:: Problem details ::
Below is some material; transcribe all of it exactly.

===== Information supplied =====

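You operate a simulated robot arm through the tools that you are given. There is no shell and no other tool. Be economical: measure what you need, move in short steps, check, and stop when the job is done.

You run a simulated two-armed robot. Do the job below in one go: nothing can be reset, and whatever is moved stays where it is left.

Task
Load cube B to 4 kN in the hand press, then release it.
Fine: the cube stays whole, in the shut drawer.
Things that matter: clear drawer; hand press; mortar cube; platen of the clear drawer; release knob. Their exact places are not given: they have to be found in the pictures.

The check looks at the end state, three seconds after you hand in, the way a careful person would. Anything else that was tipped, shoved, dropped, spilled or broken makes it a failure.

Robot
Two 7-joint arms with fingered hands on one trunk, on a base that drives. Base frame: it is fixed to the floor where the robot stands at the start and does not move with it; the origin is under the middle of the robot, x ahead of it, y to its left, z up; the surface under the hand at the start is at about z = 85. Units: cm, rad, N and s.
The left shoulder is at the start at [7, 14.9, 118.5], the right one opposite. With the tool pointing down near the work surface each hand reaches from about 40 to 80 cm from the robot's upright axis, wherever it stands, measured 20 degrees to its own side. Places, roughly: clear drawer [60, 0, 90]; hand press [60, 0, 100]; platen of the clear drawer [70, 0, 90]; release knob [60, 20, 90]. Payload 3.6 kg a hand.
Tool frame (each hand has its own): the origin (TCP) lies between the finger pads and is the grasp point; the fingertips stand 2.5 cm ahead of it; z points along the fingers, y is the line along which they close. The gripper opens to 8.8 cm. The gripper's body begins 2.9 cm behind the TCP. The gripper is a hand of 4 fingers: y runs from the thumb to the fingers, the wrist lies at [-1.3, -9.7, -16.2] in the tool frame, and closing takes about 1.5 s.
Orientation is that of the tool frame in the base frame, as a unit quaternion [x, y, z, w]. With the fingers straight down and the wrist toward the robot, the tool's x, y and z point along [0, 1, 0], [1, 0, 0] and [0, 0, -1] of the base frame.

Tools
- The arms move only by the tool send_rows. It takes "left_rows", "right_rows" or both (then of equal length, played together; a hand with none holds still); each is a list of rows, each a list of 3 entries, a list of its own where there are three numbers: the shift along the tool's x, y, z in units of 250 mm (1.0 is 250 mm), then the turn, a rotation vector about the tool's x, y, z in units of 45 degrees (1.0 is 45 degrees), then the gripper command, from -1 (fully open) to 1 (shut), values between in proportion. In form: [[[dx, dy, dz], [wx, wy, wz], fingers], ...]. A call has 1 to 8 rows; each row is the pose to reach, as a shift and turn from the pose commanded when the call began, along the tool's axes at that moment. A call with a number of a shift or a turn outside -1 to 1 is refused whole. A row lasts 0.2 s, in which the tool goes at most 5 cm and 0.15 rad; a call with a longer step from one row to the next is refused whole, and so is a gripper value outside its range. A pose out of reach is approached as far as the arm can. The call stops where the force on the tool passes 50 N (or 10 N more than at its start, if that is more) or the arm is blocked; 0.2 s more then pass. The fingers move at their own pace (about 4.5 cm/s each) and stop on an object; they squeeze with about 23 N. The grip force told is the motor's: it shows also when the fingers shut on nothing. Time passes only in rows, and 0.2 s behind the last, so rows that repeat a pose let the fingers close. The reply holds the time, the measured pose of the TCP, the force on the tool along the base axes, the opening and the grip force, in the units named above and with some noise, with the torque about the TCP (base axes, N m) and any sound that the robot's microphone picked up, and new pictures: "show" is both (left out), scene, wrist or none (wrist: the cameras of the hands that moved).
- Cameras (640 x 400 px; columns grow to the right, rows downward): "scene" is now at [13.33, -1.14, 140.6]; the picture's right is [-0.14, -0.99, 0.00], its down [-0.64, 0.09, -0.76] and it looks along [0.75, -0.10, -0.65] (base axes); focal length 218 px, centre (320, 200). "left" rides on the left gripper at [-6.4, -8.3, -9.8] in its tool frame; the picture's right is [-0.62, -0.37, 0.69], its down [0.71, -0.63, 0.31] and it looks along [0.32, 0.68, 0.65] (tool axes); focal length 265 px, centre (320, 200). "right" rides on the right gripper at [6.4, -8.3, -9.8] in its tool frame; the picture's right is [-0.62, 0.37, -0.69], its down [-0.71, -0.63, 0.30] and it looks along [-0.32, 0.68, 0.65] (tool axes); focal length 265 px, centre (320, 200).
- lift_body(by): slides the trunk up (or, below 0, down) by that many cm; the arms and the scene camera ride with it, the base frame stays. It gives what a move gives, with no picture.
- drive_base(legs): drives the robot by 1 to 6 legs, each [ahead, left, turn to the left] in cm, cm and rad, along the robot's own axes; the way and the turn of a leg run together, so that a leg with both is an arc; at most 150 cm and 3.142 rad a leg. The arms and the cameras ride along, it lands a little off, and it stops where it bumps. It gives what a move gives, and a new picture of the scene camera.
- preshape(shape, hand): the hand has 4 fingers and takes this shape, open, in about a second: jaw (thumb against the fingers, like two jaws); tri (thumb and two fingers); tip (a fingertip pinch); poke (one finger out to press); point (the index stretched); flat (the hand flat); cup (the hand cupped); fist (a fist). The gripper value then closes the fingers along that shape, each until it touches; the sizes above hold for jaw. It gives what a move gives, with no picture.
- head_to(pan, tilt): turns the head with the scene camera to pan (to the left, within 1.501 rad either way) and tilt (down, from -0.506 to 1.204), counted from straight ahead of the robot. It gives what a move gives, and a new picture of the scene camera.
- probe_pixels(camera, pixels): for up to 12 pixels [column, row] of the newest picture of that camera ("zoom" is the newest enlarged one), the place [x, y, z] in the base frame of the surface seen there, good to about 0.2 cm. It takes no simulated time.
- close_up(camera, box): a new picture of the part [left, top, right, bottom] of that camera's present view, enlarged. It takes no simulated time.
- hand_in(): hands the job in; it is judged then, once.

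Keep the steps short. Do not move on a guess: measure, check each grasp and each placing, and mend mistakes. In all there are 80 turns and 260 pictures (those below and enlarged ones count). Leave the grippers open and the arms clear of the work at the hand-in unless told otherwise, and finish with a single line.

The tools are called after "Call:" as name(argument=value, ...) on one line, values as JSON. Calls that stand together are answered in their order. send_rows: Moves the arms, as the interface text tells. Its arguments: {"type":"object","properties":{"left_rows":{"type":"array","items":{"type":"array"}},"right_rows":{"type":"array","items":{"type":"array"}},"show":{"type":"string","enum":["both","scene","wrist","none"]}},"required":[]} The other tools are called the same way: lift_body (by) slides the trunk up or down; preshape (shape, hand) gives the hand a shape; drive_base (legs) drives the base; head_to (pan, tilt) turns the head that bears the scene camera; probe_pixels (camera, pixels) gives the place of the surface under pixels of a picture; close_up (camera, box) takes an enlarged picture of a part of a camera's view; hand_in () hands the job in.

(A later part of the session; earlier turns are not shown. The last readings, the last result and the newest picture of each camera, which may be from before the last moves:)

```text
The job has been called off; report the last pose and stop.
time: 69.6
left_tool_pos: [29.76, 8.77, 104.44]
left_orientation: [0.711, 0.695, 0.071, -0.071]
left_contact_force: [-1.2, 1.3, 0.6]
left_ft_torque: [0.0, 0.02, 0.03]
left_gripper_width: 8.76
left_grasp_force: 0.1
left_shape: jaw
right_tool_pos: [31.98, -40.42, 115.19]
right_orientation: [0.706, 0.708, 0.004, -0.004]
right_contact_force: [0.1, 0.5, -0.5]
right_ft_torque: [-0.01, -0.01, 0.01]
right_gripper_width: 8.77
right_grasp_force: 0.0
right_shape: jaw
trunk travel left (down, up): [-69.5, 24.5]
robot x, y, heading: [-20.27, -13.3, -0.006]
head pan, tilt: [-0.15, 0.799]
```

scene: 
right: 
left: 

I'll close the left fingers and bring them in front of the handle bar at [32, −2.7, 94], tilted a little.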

=====

:: Task answer ::
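You operate a simulated robot arm through the tools that you are given. There is no shell and no other tool. Be economical: measure what you need, move in short steps, check, and stop when the job is done.

You run a simulated two-armed robot. Do the job below in one go: nothing can be reset, and whatever is moved stays where it is left.

Task
Load cube B to 4 kN in the hand press, then release it.
Fine: the cube stays whole, in the shut drawer.
Things that matter: clear drawer; hand press; mortar cube; platen of the clear drawer; release knob. Their exact places are not given: they have to be found in the pictures.

The check looks at the end state, three seconds after you hand in, the way a careful person would. Anything else that was tipped, shoved, dropped, spilled or broken makes it a failure.

Robot
Two 7-joint arms with fingered hands on one trunk, on a base that drives. Base frame: it is fixed to the floor where the robot stands at the start and does not move with it; the origin is under the middle of the robot, x ahead of it, y to its left, z up; the surface under the hand at the start is at about z = 85. Units: cm, rad, N and s.
The left shoulder is at the start at [7, 14.9, 118.5], the right one opposite. With the tool pointing down near the work surface each hand reaches from about 40 to 80 cm from the robot's upright axis, wherever it stands, measured 20 degrees to its own side. Places, roughly: clear drawer [60, 0, 90]; hand press [60, 0, 100]; platen of the clear drawer [70, 0, 90]; release knob [60, 20, 90]. Payload 3.6 kg a hand.
Tool frame (each hand has its own): the origin (TCP) lies between the finger pads and is the grasp point; the fingertips stand 2.5 cm ahead of it; z points along the fingers, y is the line along which they close. The gripper opens to 8.8 cm. The gripper's body begins 2.9 cm behind the TCP. The gripper is a hand of 4 fingers: y runs from the thumb to the fingers, the wrist lies at [-1.3, -9.7, -16.2] in the tool frame, and closing takes about 1.5 s.
Orientation is that of the tool frame in the base frame, as a unit quaternion [x, y, z, w]. With the fingers straight down and the wrist toward the robot, the tool's x, y and z point along [0, 1, 0], [1, 0, 0] and [0, 0, -1] of the base frame.

Tools
- The arms move only by the tool send_rows. It takes "left_rows", "right_rows" or both (then of equal length, played together; a hand with none holds still); each is a list of rows, each a list of 3 entries, a list of its own where there are three numbers: the shift along the tool's x, y, z in units of 250 mm (1.0 is 250 mm), then the turn, a rotation vector about the tool's x, y, z in units of 45 degrees (1.0 is 45 degrees), then the gripper command, from -1 (fully open) to 1 (shut), values between in proportion. In form: [[[dx, dy, dz], [wx, wy, wz], fingers], ...]. A call has 1 to 8 rows; each row is the pose to reach, as a shift and turn from the pose commanded when the call began, along the tool's axes at that moment. A call with a number of a shift or a turn outside -1 to 1 is refused whole. A row lasts 0.2 s, in which the tool goes at most 5 cm and 0.15 rad; a call with a longer step from one row to the next is refused whole, and so is a gripper value outside its range. A pose out of reach is approached as far as the arm can. The call stops where the force on the tool passes 50 N (or 10 N more than at its start, if that is more) or the arm is blocked; 0.2 s more then pass. The fingers move at their own pace (about 4.5 cm/s each) and stop on an object; they squeeze with about 23 N. The grip force told is the motor's: it shows also when the fingers shut on nothing. Time passes only in rows, and 0.2 s behind the last, so rows that repeat a pose let the fingers close. The reply holds the time, the measured pose of the TCP, the force on the tool along the base axes, the opening and the grip force, in the units named above and with some noise, with the torque about the TCP (base axes, N m) and any sound that the robot's microphone picked up, and new pictures: "show" is both (left out), scene, wrist or none (wrist: the cameras of the hands that moved).
- Cameras (640 x 400 px; columns grow to the right, rows downward): "scene" is now at [13.33, -1.14, 140.6]; the picture's right is [-0.14, -0.99, 0.00], its down [-0.64, 0.09, -0.76] and it looks along [0.75, -0.10, -0.65] (base axes); focal length 218 px, centre (320, 200). "left" rides on the left gripper at [-6.4, -8.3, -9.8] in its tool frame; the picture's right is [-0.62, -0.37, 0.69], its down [0.71, -0.63, 0.31] and it looks along [0.32, 0.68, 0.65] (tool axes); focal length 265 px, centre (320, 200). "right" rides on the right gripper at [6.4, -8.3, -9.8] in its tool frame; the picture's right is [-0.62, 0.37, -0.69], its down [-0.71, -0.63, 0.30] and it looks along [-0.32, 0.68, 0.65] (tool axes); focal length 265 px, centre (320, 200).
- lift_body(by): slides the trunk up (or, below 0, down) by that many cm; the arms and the scene camera ride with it, the base frame stays. It gives what a move gives, with no picture.
- drive_base(legs): drives the robot by 1 to 6 legs, each [ahead, left, turn to the left] in cm, cm and rad, along the robot's own axes; the way and the turn of a leg run together, so that a leg with both is an arc; at most 150 cm and 3.142 rad a leg. The arms and the cameras ride along, it lands a little off, and it stops where it bumps. It gives what a move gives, and a new picture of the scene camera.
- preshape(shape, hand): the hand has 4 fingers and takes this shape, open, in about a second: jaw (thumb against the fingers, like two jaws); tri (thumb and two fingers); tip (a fingertip pinch); poke (one finger out to press); point (the index stretched); flat (the hand flat); cup (the hand cupped); fist (a fist). The gripper value then closes the fingers along that shape, each until it touches; the sizes above hold for jaw. It gives what a move gives, with no picture.
- head_to(pan, tilt): turns the head with the scene camera to pan (to the left, within 1.501 rad either way) and tilt (down, from -0.506 to 1.204), counted from straight ahead of the robot. It gives what a move gives, and a new picture of the scene camera.
- probe_pixels(camera, pixels): for up to 12 pixels [column, row] of the newest picture of that camera ("zoom" is the newest enlarged one), the place [x, y, z] in the base frame of the surface seen there, good to about 0.2 cm. It takes no simulated time.
- close_up(camera, box): a new picture of the part [left, top, right, bottom] of that camera's present view, enlarged. It takes no simulated time.
- hand_in(): hands the job in; it is judged then, once.

Keep the steps short. Do not move on a guess: measure, check each grasp and each placing, and mend mistakes. In all there are 80 turns and 260 pictures (those below and enlarged ones count). Leave the grippers open and the arms clear of the work at the hand-in unless told otherwise, and finish with a single line.

The tools are called after "Call:" as name(argument=value, ...) on one line, values as JSON. Calls that stand together are answered in their order. send_rows: Moves the arms, as the interface text tells. Its arguments: {"type":"object","properties":{"left_rows":{"type":"array","items":{"type":"array"}},"right_rows":{"type":"array","items":{"type":"array"}},"show":{"type":"string","enum":["both","scene","wrist","none"]}},"required":[]} The other tools are called the same way: lift_body (by) slides the trunk up or down; preshape (shape, hand) gives the hand a shape; drive_base (legs) drives the base; head_to (pan, tilt) turns the head that bears the scene camera; probe_pixels (camera, pixels) gives the place of the surface under pixels of a picture; close_up (camera, box) takes an enlarged picture of a part of a camera's view; hand_in () hands the job in.

(A later part of the session; earlier turns are not shown. The last readings, the last result and the newest picture of each camera, which may be from before the last moves:)

```text
The job has been called off; report the last pose and stop.
time: 69.6
left_tool_pos: [29.76, 8.77, 104.44]
left_orientation: [0.711, 0.695, 0.071, -0.071]
left_contact_force: [-1.2, 1.3, 0.6]
left_ft_torque: [0.0, 0.02, 0.03]
left_gripper_width: 8.76
left_grasp_force: 0.1
left_shape: jaw
right_tool_pos: [31.98, -40.42, 115.19]
right_orientation: [0.706, 0.708, 0.004, -0.004]
right_contact_force: [0.1, 0.5, -0.5]
right_ft_torque: [-0.01, -0.01, 0.01]
right_gripper_width: 8.77
right_grasp_force: 0.0
right_shape: jaw
trunk travel left (down, up): [-69.5, 24.5]
robot x, y, heading: [-20.27, -13.3, -0.006]
head pan, tilt: [-0.15, 0.799]
```

scene: 
right: 
left: 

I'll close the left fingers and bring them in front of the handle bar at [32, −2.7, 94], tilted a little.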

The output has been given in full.